**INSTRUCTIONS TO FOLLOW**. From the entries that follow, extract each line holding the string "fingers".

start RECORDS SUPPLIED

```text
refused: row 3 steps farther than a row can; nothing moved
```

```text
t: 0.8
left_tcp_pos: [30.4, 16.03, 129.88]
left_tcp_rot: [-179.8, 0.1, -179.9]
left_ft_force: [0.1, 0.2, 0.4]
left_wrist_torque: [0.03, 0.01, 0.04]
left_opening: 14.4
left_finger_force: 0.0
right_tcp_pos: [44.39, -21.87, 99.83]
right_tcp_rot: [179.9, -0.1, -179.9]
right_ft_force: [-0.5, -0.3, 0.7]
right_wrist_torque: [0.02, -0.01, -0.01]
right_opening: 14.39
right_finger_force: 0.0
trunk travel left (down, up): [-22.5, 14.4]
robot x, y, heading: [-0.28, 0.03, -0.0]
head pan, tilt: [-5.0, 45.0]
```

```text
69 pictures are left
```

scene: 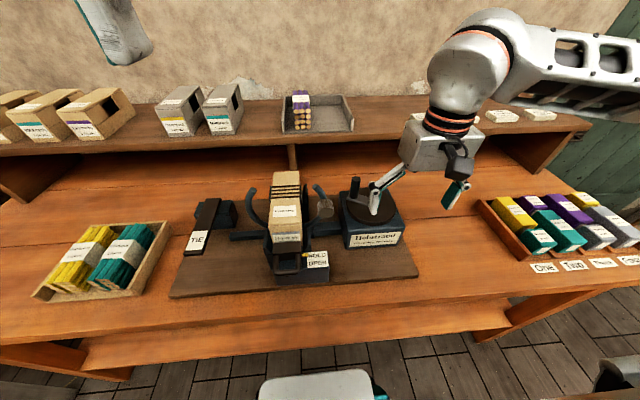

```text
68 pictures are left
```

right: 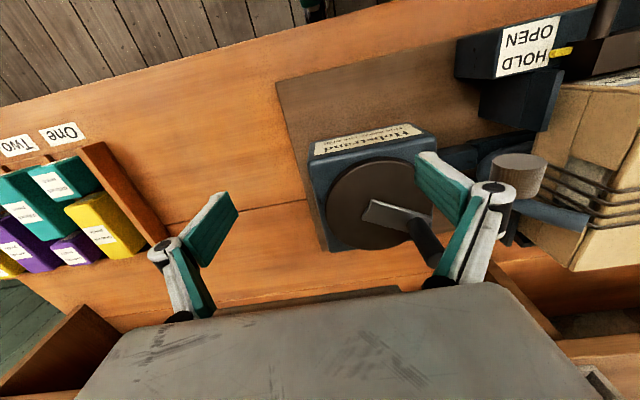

end RECORDS SUPPLIED
start RECORDS SUPPLIED

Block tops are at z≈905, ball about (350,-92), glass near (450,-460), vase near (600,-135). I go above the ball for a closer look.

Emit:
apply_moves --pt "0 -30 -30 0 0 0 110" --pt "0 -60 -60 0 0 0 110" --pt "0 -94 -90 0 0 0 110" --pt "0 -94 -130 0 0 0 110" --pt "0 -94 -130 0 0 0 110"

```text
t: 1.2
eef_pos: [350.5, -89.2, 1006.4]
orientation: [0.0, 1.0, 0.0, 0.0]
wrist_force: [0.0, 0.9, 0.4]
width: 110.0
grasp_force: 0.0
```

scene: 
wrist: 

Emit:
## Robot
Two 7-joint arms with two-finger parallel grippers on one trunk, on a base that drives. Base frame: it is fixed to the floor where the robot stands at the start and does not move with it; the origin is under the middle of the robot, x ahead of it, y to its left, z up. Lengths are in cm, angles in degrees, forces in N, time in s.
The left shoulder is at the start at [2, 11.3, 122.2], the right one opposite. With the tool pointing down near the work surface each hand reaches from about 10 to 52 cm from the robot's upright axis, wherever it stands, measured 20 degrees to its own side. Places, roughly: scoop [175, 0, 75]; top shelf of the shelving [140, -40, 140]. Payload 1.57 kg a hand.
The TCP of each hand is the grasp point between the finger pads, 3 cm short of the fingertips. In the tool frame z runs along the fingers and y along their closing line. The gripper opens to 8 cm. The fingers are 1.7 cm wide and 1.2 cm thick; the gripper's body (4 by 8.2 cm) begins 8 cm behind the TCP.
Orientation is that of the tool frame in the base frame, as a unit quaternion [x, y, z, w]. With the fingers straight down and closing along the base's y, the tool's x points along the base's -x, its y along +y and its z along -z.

end RECORDS SUPPLIED

**EXERCISE SOLUTION**.
The TCP of each hand is the grasp point between the finger pads, 3 cm short of the fingertips. In the tool frame z runs along the fingers and y along their closing line. The gripper opens to 8 cm. The fingers are 1.7 cm wide and 1.2 cm thick; the gripper's body (4 by 8.2 cm) begins 8 cm behind the TCP.
Orientation is that of the tool frame in the base frame, as a unit quaternion [x, y, z, w]. With the fingers straight down and closing along the base's y, the tool's x points along the base's -x, its y along +y and its z along -z.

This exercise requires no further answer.